(Given exercise) Please write the source out a second time.

(Source)
Woodburytype

Nāser al-Dīn Shah - Shah of Persia - Carte de visite Woodburytype from Felix Nadar Paris

A Woodburytype is both a printing process and the print that it produces. In technical terms, the process is a photomechanical rather than a photographic one, because sensitivity to light plays no role in the actual printing. The process produces very high quality continuous tone images in monochrome, with surfaces that show a slight relief effect. Essentially, a Woodburytype is a molded copy of an original photographic carbon print.

The process was introduced by Walter B. Woodbury and was in use during the final third of the 19th century, most commonly for illustrating fine books with photographic portraits. It was ultimately displaced by halftone processes that produced prints of lower quality but were much cheaper.

(Provided material)
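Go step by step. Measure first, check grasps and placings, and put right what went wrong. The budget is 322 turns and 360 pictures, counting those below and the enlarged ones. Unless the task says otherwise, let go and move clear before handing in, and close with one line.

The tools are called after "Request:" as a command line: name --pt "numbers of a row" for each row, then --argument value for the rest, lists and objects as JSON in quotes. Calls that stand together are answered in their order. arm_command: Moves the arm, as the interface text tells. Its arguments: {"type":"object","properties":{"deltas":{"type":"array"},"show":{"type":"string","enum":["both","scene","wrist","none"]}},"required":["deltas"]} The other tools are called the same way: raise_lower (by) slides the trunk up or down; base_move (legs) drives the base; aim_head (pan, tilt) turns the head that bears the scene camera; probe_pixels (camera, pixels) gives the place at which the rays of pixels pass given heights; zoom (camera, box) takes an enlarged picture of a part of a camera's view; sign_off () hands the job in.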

(Exercise result)
Woodburytype

Nāser al-Dīn Shah - Shah of Persia - Carte de visite Woodburytype from Felix Nadar Paris

A Woodburytype is both a printing process and the print that it produces. In technical terms, the process is a photomechanical rather than a photographic one, because sensitivity to light plays no role in the actual printing. The process produces very high quality continuous tone images in monochrome, with surfaces that show a slight relief effect. Essentially, a Woodburytype is a molded copy of an original photographic carbon print.

The process was introduced by Walter B. Woodbury and was in use during the final third of the 19th century, most commonly for illustrating fine books with photographic portraits. It was ultimately displaced by halftone processes that produced prints of lower quality but were much cheaper.